___ SOURCE EXCERPT

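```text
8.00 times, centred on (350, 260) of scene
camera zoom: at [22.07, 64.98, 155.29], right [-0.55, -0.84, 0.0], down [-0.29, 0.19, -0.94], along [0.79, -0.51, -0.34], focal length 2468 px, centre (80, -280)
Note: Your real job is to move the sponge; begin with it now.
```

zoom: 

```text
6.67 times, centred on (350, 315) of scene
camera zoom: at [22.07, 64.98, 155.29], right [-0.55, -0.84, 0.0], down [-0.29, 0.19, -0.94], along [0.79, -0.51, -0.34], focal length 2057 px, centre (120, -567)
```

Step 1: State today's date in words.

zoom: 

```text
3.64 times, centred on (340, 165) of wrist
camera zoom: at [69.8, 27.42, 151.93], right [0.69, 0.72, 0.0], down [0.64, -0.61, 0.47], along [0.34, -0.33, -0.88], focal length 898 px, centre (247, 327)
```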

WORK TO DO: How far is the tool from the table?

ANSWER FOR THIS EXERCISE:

______

WORK TO DO: The answer is the number of lines in the preceding material that hold "focal"; write that number and nothing else.

ANSWER FOR THIS EXERCISE: 3